Search the data for the string "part" and gather each line it is in.

»»

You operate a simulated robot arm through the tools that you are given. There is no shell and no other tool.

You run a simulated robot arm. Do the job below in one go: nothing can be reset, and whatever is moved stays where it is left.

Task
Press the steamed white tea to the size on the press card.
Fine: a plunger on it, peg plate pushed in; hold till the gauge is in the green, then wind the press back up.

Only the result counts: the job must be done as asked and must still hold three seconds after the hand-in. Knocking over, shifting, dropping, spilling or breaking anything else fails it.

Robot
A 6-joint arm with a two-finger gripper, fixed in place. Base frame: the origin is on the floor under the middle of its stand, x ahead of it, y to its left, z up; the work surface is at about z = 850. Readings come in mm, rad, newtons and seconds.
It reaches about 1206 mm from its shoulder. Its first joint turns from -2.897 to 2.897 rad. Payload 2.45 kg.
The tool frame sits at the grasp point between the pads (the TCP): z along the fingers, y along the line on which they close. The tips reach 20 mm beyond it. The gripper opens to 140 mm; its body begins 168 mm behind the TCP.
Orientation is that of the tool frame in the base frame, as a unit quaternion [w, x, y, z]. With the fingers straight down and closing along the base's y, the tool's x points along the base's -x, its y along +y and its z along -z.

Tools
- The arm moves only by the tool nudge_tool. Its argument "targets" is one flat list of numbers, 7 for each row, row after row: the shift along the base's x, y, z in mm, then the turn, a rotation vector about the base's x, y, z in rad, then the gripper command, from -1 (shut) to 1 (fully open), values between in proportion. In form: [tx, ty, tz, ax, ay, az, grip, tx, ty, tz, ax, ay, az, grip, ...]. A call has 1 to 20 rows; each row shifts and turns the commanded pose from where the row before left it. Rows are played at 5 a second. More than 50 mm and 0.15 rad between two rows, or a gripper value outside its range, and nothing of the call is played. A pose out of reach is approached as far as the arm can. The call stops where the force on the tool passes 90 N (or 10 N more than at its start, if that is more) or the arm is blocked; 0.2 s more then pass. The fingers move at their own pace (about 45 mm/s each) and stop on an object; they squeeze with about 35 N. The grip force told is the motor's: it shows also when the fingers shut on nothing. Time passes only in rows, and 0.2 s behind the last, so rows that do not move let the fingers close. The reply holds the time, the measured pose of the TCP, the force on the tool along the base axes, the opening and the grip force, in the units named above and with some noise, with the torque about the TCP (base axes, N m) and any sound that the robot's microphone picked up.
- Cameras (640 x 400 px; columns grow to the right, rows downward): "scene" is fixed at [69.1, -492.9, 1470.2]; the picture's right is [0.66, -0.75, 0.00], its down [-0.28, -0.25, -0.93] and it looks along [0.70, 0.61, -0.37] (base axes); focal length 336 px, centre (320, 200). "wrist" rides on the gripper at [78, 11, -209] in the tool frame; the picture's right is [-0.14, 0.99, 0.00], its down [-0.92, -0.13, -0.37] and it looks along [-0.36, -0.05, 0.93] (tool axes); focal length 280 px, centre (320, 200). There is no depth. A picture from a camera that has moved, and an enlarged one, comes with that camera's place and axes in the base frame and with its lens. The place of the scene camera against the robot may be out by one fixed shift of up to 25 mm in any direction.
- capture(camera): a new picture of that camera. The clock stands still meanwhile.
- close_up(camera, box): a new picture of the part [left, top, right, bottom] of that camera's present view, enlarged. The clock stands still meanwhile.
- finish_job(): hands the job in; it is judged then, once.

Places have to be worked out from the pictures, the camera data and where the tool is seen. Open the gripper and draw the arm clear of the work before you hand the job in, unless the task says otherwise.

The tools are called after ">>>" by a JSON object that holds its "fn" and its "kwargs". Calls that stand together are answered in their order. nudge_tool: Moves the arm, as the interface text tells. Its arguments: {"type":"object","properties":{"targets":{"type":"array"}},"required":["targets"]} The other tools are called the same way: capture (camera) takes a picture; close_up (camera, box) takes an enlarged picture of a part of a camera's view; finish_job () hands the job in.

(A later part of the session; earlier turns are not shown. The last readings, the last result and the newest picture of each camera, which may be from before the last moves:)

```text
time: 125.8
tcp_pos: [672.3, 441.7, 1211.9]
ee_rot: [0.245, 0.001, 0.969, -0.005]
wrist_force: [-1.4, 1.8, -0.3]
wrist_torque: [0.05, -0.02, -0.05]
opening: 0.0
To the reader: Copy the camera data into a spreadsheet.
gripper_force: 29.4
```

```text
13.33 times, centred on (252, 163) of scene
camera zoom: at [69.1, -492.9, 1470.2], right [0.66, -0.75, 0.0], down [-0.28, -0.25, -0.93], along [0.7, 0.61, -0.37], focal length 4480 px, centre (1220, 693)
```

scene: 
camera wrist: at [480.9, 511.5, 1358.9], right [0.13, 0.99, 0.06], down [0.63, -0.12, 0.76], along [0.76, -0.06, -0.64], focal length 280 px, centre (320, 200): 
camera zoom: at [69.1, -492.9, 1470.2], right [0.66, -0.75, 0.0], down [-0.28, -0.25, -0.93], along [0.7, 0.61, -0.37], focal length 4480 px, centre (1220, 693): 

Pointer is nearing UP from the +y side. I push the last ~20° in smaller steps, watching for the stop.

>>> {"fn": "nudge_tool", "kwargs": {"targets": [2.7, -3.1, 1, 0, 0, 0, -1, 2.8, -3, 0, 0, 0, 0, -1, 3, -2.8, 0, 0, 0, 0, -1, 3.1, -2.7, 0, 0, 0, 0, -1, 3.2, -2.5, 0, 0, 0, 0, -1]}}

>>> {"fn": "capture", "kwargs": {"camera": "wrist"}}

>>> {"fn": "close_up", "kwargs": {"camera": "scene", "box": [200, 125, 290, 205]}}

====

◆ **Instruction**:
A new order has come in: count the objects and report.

««

◆ **Exercise result**:
- close_up(camera, box): a new picture of the part [left, top, right, bottom] of that camera's present view, enlarged. The clock stands still meanwhile.
The tools are called after ">>>" by a JSON object that holds its "fn" and its "kwargs". Calls that stand together are answered in their order. nudge_tool: Moves the arm, as the interface text tells. Its arguments: {"type":"object","properties":{"targets":{"type":"array"}},"required":["targets"]} The other tools are called the same way: capture (camera) takes a picture; close_up (camera, box) takes an enlarged picture of a part of a camera's view; finish_job () hands the job in.
(A later part of the session; earlier turns are not shown. The last readings, the last result and the newest picture of each camera, which may be from before the last moves:)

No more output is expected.